■ WORK REQUIRED ■
Find each line with "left" and copy it.

■ INFORMATION SUPPLIED ■
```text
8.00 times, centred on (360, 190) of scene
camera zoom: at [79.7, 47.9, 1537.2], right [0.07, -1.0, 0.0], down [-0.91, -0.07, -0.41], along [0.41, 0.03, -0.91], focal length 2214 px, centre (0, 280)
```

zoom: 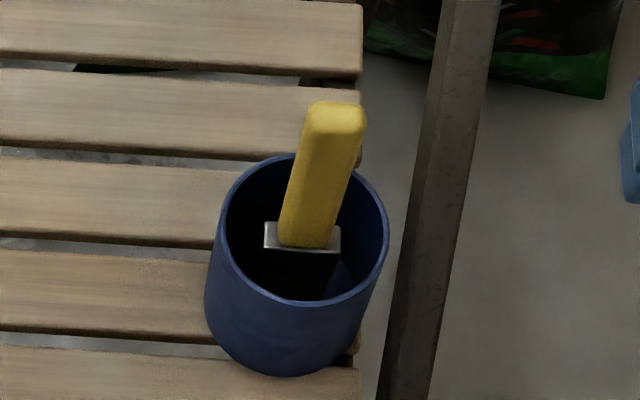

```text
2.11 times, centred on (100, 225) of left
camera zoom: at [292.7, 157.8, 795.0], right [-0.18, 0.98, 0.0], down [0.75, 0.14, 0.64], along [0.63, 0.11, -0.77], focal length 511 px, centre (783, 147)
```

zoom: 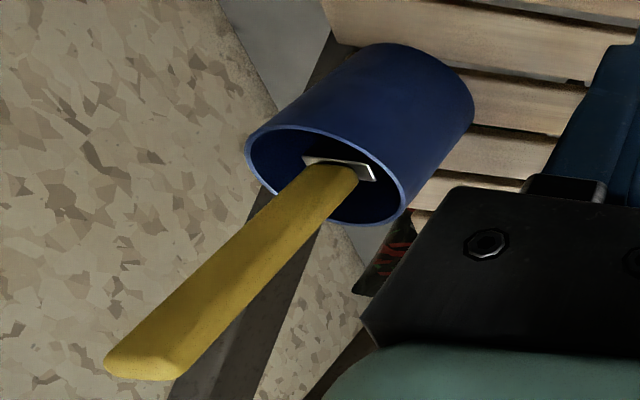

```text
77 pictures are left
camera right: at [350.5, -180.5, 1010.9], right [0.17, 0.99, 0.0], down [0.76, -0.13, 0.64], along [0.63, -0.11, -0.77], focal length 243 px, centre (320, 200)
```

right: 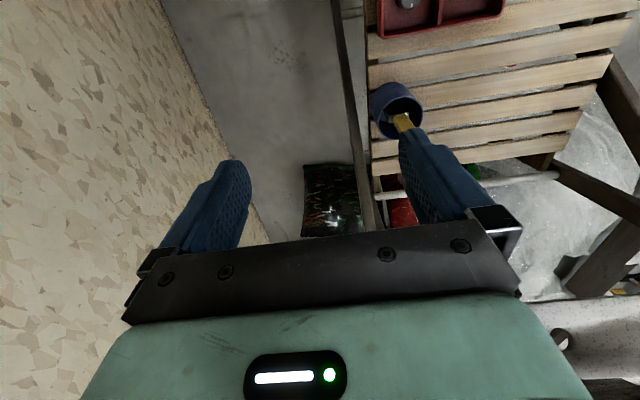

■ SOLUTION TO THE EXERCISE ■
2.11 times, centred on (100, 225) of left
77 pictures are left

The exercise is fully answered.